This year's edition of the Wayne County Commissioners camp attracted dozens of talented youngsters.
Any varsity basketball program that hopes to maintain a consistent level of success must do so by building and maintaining a healthy youth feeder program.
If the attendance and enthusiasm demonstrated at this year's Wayne County Commissioners boys youth hoops camp is any indication, then the future of Honesdale basketball appears exceedingly bright.
The 2014 Commissioners Camp ran all last week at the Wayne Highlands Middle School gym and attracted more than 50 talented young cagers.
This group ranged in age from second to eighth grade and featured players poised to make a positive impact on the Red & Black scene.
“I'm very pleased with how everything went this year,” a smiling Coach Wood said on the final day.
“We had a great week here at camp. We focused on the fundamentals ... with an emphasis on the f-u-n.”
As the succulent scent of grilled hot dogs wafted through the gym and high school-aged volunteers scurried about the gym, Coach Wood took a few minutes to reflect on the week that was and speculate about the future.
The Commissioners Camp in Honesdale is quickly closing in on its 25th year of existence.
It had its genesis under Wayne Area Sports Hall of Famer Ron Rowe, who coached the varsity Hornets for more than three decades.
Coach Wood organized and oversaw the clinic's operations. He received a great deal of help from the likes of Maria West, Mike Miller, Larry Patrisso and Rowe.
All of these clinicians are coaches at different levels of the Honesdale program. They, in turn, received invaluable support from current high school players Don McGinnis, Nick Casazza and Josh LoBasso.
“I can't say enough about those three boys,” Coach Wood said. “I'm very, very impressed that they would volunteer to come up here on hot summer days and volunteer their time to help these kids.”
McGinnis, Casazza and LoBasso are all alumni of the Commissioners Camp.
On the Court
A typical day at Coach Wood's clinic begins at 9 a.m. with a short talk on some aspect of basketball.
“We try to focus in on some of the intangibles,” he said. “For instance, one day we talked about having a good work ethic. The next day we discussed how to be a good teammate.”
From there, the boys broke up into small groups and rotated through several learning station. Players remain at each for exactly 12 minutes and then move on to the next.
Following a snack and drink provided by Wayne County's Parks & Recreation Program, every camper heads to the free throw line to practice foul shots.
Next up is a camp-wide “chalk talk” concerning the day's point of emphasis.
“That could be anything from form shooting to finishing lay-ups with contact from a defender,” Coach Wood said.
Without question, the campers' favorite part of the day comes right at the end when they're split up into teams and play games.
“We encourage the kids to concentrate on using whatever skill we were emphasizing that particular day,” Coach Wood said.

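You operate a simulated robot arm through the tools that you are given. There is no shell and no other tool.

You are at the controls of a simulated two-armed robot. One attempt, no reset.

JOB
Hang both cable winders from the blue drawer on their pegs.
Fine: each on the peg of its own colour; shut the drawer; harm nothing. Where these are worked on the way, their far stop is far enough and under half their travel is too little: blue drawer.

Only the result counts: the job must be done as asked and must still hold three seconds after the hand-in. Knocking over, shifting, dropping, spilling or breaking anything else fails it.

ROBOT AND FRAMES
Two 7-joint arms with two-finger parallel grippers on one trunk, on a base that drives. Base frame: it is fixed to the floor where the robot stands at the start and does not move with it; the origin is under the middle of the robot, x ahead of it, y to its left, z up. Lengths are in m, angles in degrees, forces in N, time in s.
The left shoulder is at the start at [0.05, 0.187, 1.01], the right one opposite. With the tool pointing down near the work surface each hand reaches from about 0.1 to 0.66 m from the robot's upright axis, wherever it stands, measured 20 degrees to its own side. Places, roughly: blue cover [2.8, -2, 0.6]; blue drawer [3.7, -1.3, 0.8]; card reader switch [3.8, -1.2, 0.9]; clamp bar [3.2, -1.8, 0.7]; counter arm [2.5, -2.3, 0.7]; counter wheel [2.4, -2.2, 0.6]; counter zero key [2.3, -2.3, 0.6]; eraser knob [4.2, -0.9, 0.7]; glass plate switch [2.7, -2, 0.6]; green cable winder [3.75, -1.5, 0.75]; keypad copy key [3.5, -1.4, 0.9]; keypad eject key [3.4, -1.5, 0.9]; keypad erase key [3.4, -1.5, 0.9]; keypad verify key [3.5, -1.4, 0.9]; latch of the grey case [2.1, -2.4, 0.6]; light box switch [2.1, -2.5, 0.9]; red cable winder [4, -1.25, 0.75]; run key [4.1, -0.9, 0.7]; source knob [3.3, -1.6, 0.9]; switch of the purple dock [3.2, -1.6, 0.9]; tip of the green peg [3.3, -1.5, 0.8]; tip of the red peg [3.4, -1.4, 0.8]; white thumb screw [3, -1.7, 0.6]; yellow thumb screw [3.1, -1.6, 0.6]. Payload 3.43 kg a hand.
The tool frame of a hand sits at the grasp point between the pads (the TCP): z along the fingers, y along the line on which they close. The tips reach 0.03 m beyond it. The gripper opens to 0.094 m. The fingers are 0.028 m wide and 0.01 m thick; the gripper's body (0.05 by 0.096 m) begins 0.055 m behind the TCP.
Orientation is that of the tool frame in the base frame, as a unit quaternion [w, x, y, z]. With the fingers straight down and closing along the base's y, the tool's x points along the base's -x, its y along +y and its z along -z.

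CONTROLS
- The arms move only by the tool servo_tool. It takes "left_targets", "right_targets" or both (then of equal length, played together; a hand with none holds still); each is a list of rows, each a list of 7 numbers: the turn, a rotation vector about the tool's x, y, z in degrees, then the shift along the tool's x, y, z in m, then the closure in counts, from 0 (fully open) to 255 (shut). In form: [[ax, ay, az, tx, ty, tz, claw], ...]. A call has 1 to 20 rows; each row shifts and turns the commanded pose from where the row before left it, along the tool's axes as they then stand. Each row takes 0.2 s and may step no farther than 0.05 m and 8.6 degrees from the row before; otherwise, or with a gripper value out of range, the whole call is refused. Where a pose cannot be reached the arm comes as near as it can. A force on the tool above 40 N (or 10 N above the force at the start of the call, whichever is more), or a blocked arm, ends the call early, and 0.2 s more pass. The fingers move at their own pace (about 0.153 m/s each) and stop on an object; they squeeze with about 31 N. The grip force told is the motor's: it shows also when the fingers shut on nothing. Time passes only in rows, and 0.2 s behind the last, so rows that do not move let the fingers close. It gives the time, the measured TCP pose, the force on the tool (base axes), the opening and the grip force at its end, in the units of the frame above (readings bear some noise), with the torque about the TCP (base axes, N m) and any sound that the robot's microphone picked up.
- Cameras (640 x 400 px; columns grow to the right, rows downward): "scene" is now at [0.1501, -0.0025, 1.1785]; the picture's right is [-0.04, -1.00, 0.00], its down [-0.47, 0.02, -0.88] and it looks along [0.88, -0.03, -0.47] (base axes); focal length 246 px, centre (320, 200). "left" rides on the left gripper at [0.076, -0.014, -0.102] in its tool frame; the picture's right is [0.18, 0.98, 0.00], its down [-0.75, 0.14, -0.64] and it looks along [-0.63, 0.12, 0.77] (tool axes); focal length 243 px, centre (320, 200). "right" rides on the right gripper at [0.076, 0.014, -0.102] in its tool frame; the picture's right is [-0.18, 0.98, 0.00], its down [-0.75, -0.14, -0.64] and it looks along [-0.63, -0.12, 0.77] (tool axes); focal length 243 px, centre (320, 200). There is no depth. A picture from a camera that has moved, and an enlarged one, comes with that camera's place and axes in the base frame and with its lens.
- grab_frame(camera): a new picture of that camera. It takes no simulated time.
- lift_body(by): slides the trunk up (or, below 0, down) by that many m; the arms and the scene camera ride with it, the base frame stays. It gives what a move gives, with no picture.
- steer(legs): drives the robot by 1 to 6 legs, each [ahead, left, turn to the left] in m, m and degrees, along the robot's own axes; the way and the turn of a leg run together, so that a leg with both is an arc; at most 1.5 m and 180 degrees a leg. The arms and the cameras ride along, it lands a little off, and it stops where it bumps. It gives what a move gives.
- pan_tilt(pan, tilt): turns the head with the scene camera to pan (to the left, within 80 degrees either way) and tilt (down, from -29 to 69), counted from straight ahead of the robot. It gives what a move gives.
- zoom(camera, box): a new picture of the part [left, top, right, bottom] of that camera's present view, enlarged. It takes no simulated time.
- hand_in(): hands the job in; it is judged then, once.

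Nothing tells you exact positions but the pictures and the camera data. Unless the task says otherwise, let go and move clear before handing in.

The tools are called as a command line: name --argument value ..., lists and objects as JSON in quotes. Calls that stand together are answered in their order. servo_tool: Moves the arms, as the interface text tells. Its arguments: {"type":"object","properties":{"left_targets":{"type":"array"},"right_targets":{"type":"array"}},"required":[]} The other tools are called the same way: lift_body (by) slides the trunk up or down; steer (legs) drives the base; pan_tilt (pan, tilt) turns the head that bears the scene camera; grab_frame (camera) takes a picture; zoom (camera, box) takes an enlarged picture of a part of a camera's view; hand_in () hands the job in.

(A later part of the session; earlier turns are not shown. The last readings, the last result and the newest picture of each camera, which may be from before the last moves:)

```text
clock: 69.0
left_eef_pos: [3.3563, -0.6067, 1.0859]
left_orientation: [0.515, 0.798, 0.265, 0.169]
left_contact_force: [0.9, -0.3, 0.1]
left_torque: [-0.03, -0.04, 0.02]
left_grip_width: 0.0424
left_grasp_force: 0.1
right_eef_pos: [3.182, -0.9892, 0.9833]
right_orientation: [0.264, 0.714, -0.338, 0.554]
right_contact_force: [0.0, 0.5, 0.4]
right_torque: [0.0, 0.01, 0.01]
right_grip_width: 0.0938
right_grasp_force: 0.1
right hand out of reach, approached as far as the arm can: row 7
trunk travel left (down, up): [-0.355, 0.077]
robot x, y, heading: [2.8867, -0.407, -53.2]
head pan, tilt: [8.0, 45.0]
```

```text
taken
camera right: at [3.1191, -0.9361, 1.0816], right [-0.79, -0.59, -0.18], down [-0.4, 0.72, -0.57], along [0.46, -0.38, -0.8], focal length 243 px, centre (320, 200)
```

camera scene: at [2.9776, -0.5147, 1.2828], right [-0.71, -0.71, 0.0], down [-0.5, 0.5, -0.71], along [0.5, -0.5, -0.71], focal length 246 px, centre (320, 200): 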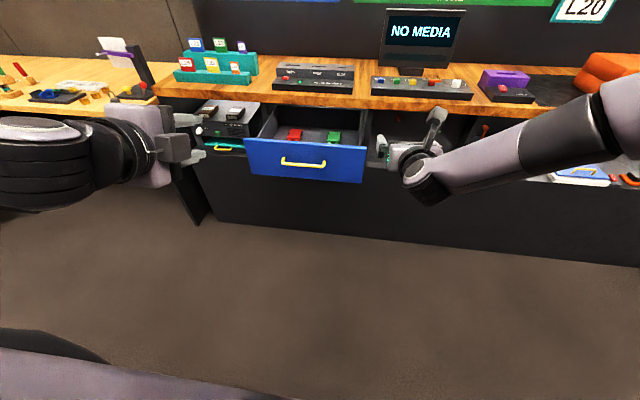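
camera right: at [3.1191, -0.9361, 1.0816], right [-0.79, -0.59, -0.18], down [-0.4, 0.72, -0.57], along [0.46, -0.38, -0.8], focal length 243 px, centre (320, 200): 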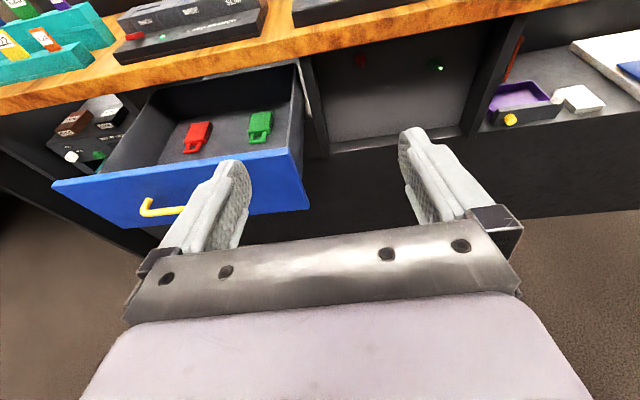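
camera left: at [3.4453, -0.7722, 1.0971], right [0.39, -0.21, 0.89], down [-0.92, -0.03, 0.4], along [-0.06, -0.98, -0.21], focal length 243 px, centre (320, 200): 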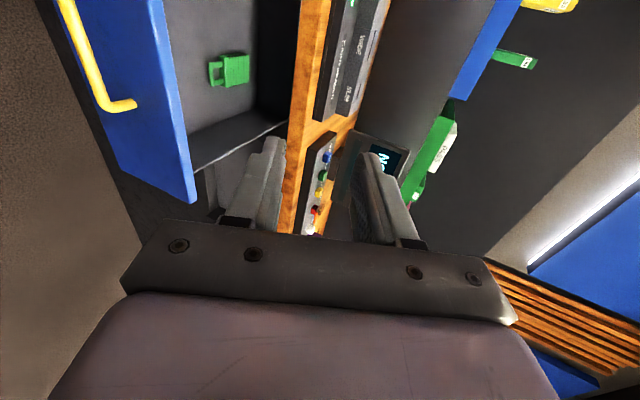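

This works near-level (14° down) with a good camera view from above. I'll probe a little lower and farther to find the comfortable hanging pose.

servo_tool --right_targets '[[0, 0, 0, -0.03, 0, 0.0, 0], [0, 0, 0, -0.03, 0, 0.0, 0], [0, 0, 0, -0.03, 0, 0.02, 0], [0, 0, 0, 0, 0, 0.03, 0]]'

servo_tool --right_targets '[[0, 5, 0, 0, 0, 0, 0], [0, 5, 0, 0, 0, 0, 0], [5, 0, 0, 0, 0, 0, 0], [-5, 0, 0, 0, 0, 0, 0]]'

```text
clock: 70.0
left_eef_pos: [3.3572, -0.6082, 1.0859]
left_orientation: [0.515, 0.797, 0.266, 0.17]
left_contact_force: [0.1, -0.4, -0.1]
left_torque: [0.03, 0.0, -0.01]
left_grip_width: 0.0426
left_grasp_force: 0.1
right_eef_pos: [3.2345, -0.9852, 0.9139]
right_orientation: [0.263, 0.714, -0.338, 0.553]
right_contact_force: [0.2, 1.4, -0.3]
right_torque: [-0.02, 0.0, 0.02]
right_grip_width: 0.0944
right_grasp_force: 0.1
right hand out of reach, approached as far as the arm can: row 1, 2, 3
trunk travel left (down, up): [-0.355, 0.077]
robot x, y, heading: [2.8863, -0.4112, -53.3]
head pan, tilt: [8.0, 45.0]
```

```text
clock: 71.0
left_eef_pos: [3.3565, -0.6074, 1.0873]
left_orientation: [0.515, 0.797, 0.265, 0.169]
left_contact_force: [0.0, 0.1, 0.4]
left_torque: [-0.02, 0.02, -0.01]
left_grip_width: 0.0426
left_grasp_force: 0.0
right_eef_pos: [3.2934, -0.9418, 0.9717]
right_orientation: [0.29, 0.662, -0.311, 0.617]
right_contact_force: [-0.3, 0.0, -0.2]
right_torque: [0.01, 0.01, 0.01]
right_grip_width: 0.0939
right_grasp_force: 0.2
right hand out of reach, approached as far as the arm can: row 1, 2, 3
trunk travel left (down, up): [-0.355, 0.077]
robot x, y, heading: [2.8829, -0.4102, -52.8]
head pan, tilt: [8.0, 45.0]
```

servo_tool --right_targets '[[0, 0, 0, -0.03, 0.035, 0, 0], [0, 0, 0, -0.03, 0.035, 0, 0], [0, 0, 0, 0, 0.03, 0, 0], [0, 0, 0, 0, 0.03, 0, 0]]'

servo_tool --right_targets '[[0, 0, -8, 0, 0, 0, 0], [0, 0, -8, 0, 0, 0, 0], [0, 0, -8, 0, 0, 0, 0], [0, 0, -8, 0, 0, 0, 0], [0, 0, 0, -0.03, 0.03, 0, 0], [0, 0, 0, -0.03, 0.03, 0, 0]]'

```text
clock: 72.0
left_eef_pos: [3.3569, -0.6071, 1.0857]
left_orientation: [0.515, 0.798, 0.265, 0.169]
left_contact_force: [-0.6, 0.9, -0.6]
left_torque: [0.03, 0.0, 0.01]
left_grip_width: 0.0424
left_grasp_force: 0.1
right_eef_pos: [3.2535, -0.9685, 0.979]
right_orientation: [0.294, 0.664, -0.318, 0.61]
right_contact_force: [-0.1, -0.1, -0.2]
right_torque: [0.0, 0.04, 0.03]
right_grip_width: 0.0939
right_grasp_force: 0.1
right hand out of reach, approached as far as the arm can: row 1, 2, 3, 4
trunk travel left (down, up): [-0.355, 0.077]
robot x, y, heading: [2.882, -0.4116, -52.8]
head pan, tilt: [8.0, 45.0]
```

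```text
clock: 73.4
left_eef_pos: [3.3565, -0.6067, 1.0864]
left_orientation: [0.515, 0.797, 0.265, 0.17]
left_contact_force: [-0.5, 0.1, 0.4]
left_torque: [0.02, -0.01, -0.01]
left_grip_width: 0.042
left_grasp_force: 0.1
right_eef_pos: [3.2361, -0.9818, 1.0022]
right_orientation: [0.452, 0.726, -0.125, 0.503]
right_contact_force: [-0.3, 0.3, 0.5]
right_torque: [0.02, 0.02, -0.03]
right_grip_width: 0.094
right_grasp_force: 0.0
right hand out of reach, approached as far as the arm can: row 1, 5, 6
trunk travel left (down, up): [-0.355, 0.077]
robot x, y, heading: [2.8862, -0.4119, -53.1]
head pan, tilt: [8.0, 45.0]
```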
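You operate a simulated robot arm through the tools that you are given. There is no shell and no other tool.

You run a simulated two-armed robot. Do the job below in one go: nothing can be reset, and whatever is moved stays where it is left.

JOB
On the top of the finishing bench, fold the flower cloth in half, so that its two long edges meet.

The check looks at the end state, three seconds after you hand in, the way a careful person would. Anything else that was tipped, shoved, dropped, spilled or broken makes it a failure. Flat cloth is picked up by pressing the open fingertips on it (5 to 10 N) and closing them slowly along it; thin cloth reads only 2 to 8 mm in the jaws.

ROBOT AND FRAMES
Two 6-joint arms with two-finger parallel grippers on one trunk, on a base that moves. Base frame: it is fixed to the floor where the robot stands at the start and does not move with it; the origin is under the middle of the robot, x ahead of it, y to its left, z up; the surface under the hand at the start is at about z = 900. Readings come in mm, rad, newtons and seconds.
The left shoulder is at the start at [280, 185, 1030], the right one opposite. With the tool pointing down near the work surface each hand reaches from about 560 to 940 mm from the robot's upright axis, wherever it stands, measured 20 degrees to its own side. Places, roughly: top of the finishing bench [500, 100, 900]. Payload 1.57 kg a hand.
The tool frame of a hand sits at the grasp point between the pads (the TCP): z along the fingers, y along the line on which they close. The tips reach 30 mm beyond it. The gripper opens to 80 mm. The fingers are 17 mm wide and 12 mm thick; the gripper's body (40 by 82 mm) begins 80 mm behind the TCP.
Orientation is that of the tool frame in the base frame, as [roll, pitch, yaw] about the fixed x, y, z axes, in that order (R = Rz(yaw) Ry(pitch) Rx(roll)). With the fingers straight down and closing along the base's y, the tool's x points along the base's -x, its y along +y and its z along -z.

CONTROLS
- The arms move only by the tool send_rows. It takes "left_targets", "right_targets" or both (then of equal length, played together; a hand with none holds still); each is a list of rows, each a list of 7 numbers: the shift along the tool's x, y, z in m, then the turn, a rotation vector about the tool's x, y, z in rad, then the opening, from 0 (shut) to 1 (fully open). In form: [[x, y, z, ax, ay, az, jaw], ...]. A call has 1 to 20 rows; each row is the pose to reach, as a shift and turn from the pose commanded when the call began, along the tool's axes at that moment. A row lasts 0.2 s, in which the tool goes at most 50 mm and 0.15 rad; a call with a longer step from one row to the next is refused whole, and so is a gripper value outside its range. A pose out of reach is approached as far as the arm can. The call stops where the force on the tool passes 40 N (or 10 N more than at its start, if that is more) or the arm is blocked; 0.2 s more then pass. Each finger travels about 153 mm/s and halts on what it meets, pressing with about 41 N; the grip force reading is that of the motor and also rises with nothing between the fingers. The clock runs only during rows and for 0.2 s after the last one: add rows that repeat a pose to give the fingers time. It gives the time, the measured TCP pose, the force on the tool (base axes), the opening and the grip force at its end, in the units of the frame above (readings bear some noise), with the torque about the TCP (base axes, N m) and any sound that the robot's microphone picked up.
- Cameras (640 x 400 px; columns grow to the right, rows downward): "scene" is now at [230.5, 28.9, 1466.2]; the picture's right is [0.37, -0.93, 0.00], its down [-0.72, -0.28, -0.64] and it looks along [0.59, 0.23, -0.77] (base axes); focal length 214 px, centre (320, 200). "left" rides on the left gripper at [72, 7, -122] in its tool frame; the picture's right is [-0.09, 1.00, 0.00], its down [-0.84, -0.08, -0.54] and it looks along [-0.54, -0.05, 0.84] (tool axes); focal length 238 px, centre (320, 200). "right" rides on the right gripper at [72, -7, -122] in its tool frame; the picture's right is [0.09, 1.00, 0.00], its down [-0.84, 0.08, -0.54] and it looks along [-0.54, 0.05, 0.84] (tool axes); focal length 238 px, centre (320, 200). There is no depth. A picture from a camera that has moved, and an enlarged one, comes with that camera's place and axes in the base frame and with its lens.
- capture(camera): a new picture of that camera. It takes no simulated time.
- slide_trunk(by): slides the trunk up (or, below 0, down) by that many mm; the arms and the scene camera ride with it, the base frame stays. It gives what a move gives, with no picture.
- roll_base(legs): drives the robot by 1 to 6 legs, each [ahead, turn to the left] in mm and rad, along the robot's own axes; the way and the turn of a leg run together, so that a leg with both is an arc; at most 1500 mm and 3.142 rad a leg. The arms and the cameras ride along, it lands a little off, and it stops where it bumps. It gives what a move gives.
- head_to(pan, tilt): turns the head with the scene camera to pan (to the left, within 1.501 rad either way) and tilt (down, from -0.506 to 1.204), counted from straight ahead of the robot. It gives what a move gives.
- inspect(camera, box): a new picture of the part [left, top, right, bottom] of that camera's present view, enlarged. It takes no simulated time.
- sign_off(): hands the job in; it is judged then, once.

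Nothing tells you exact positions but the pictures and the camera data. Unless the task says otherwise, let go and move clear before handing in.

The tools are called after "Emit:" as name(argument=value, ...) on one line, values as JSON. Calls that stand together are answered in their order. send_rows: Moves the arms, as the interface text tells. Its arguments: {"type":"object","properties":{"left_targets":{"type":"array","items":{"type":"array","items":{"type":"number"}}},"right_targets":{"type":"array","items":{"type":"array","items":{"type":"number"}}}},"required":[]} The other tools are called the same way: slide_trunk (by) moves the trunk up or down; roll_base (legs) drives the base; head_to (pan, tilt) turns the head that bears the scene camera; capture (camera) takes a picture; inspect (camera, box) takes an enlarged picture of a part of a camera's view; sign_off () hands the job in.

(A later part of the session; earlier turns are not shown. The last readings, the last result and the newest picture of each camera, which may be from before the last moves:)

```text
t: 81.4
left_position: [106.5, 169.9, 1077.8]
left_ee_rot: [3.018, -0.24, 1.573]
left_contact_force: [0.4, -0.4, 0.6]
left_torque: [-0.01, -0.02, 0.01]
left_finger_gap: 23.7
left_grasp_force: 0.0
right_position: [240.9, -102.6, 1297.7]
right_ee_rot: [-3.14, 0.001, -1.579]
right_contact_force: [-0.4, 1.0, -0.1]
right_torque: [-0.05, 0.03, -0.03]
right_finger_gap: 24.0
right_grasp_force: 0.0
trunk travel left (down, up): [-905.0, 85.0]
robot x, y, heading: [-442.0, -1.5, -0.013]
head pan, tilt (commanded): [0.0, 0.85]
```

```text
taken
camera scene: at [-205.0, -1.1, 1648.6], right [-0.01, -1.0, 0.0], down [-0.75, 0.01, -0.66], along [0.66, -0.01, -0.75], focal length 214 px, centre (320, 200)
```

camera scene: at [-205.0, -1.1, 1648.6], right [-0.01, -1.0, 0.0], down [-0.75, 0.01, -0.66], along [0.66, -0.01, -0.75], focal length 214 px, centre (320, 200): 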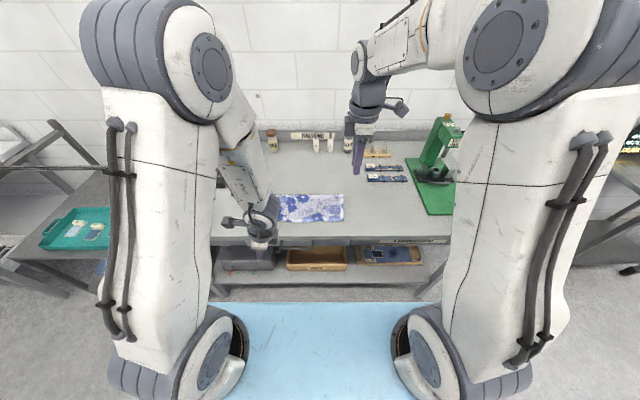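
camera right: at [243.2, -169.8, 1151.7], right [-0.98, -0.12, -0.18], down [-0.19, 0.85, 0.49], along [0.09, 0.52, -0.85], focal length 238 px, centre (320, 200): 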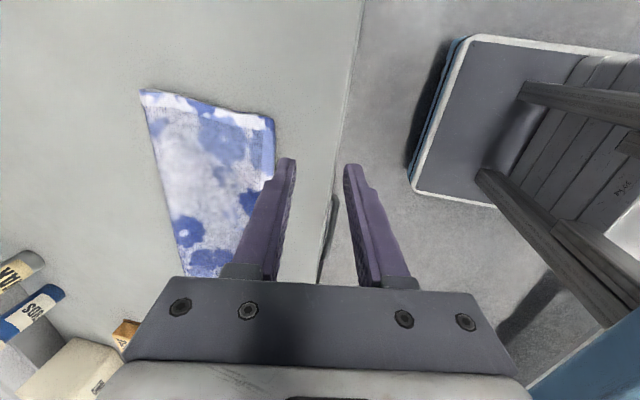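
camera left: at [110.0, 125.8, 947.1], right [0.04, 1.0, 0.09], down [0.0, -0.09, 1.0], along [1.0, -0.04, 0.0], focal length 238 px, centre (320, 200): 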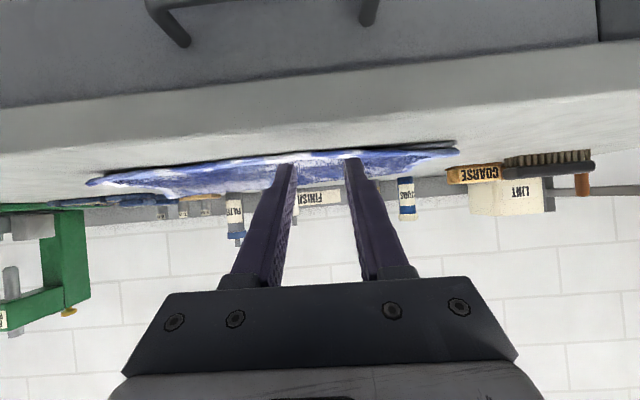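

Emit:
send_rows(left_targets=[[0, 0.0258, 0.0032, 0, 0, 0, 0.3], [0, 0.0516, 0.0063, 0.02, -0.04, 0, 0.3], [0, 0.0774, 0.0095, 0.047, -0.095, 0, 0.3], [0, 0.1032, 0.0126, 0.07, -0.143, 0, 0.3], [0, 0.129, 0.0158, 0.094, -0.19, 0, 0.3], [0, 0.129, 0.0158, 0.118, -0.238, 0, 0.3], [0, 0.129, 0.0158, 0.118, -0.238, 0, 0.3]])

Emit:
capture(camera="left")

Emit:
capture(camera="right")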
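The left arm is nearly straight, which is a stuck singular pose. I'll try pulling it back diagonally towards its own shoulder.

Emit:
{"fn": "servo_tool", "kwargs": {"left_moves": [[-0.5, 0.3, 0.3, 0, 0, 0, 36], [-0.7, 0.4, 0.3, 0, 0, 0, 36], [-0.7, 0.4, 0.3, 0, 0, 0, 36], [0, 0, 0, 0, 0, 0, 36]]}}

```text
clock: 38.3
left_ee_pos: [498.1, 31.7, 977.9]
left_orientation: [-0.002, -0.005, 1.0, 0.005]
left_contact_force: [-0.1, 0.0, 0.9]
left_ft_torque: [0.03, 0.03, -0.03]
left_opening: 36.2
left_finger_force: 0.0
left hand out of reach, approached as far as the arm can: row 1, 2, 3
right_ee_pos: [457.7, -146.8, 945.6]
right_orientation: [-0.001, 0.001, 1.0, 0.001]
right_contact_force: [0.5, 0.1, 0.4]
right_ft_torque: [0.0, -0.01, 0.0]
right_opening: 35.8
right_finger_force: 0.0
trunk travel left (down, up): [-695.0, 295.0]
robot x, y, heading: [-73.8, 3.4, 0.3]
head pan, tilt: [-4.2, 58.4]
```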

“But, for the most part, we just want them to go out there and have fun.”
Camp ended each day at noon, Monday-Thursday.
To a person, clinicians and volunteers said that every camper seemed to enjoy the experience and show marked improvement.
However, four talented young hoopsters stood out from the rest and received awards on the final day.
Two players (one from each age group) were awarded medals for their on-court achievements.
Will Howell (eighth grade) and Connor Coar (sixth grade) each claimed first place in the free throw shooting contest. Howell drained an eye-popping 85 percent of his tries, while Coar netted 65 percent.
Coaches Choice Awards were also presented.
“Trying to pick just two kids out of the great group was really tough,” admitted Coach Wood.
“What we were looking for specifically was which players were taking what we taught and putting them into practice on the court.”
Karter Kromko (third grade) earned the award for the Junior Division, while Adam Blake (seventh grade) took Senior Division honors.
Commissioner Wendell Kay attended the final day of camp and was thrilled with what he saw.
“The Wayne County Commissioners are really fortunate to be able to support camps like these,” Kay said.
“We believe it's very important to give our children as many positive experiences as possible. It's great to see so many kids here, learning the importance of hard work, communication and teamwork.”